Coles announced today that it has pulled fashion magazine Harpers Bazaar from it’s shelves due to this “inappropriate” cover image:
“We didn’t think the cover was appropriate for our stores so the decision was made [to remove it],” a Coles spokesman told Fairfax media.
The magazine’s editor, Kellie Hush, is not impressed. “I have had so much positive feedback from around the globe, it is a shame Coles does not also recognise the artistic integrity of this image,” she told Fairfax. “As Gloria Steinem says: ‘The human body is not obscene.’ ”
No, it’s not. But it appears there are some who don’t want to look at it while they’re buying their Rice Bubbles.
Kellie and I have long clashed, loudly and publicly over the way magazines portray women, particularly over the rampant use of photoshop and the lack of diversity among models.

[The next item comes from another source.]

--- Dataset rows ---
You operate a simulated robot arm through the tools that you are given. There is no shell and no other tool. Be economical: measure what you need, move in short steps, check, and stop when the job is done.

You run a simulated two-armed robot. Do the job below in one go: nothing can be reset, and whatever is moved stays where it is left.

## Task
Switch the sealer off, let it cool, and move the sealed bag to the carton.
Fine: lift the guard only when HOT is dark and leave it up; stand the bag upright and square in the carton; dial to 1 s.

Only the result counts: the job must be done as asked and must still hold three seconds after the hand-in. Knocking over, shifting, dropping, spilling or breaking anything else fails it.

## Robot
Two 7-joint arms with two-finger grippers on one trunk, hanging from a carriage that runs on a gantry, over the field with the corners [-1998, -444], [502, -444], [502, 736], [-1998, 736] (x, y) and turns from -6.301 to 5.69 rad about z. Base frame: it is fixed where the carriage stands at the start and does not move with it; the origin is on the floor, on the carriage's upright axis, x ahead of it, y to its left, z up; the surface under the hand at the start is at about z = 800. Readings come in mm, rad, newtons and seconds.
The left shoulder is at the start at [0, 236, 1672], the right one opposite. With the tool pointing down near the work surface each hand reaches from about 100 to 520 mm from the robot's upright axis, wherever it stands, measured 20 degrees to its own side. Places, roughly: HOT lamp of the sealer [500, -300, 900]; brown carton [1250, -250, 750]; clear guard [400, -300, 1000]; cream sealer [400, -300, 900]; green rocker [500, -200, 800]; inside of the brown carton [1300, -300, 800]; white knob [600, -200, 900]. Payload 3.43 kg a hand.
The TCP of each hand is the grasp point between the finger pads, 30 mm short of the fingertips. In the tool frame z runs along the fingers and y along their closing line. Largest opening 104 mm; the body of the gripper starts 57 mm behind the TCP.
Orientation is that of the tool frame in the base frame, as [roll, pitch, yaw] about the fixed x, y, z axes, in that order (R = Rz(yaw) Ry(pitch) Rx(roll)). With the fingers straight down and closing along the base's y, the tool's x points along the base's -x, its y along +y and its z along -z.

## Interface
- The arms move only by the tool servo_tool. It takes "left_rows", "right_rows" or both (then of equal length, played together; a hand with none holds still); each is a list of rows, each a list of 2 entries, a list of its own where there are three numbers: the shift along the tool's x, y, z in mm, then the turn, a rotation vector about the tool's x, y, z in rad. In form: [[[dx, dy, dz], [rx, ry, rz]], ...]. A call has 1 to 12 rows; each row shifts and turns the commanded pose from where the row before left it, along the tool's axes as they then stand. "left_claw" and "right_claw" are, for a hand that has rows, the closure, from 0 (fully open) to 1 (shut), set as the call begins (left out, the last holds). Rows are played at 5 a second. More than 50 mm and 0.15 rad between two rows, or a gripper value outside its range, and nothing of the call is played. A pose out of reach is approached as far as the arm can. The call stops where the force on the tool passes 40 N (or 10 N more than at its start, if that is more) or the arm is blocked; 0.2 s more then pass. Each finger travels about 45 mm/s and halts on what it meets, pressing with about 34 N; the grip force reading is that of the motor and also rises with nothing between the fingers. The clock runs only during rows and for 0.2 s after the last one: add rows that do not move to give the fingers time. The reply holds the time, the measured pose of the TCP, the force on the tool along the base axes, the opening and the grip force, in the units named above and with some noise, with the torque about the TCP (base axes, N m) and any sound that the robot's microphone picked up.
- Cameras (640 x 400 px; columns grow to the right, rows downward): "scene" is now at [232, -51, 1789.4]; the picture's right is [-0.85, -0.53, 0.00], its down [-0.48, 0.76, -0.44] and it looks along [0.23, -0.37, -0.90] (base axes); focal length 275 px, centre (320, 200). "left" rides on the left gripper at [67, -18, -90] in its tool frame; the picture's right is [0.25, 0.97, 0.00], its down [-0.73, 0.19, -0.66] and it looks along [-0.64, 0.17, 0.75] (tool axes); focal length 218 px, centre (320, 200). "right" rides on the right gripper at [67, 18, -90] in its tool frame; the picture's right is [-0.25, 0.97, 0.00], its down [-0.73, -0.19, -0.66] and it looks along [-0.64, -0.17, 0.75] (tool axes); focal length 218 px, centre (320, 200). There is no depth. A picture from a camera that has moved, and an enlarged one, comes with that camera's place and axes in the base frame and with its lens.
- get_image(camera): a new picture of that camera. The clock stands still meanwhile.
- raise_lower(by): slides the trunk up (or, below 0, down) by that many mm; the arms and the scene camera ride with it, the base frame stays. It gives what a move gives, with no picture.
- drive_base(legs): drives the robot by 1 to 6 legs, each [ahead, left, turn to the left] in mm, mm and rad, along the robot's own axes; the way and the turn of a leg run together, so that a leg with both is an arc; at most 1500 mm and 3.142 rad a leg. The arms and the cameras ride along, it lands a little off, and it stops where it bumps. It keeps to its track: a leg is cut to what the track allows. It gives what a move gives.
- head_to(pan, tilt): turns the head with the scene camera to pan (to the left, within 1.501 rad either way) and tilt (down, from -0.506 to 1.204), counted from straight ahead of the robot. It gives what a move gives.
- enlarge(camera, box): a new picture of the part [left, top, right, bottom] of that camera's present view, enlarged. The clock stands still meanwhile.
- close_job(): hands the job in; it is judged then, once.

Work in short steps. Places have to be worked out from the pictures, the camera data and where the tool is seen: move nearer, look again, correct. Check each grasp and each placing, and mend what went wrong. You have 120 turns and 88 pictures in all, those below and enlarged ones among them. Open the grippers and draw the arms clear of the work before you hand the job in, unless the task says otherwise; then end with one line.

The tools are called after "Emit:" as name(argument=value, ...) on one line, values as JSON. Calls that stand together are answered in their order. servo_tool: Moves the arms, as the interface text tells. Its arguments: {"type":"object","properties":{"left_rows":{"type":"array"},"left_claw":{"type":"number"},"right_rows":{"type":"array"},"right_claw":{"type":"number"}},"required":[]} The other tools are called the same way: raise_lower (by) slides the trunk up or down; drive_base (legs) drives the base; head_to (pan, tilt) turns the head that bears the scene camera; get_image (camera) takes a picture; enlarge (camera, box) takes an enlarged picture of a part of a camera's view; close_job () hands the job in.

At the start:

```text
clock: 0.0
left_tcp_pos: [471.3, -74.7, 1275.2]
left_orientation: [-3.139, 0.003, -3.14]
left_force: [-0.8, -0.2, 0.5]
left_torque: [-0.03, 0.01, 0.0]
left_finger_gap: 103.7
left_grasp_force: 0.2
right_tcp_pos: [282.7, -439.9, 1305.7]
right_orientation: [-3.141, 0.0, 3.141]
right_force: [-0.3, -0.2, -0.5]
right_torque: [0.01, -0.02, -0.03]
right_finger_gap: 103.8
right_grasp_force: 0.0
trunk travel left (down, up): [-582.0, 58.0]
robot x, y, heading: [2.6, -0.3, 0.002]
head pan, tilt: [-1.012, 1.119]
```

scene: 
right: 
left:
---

But I respect her as an editor and I feel her pain today.
Once upon a time I edited a magazine that was pulled off the shelves at Coles and Woolworths for similar reasons.
The contentious issue was withdrawn because it had a particularly raunchy coverline, “Oral Sex Lessons”, in giant type in the left hand corner. It was Cosmo. It’s what Cosmo has been doing since the 70s using virtually identical words and phrases.
Still, there was something in the public mood that had shifted and I hadn’t noticed.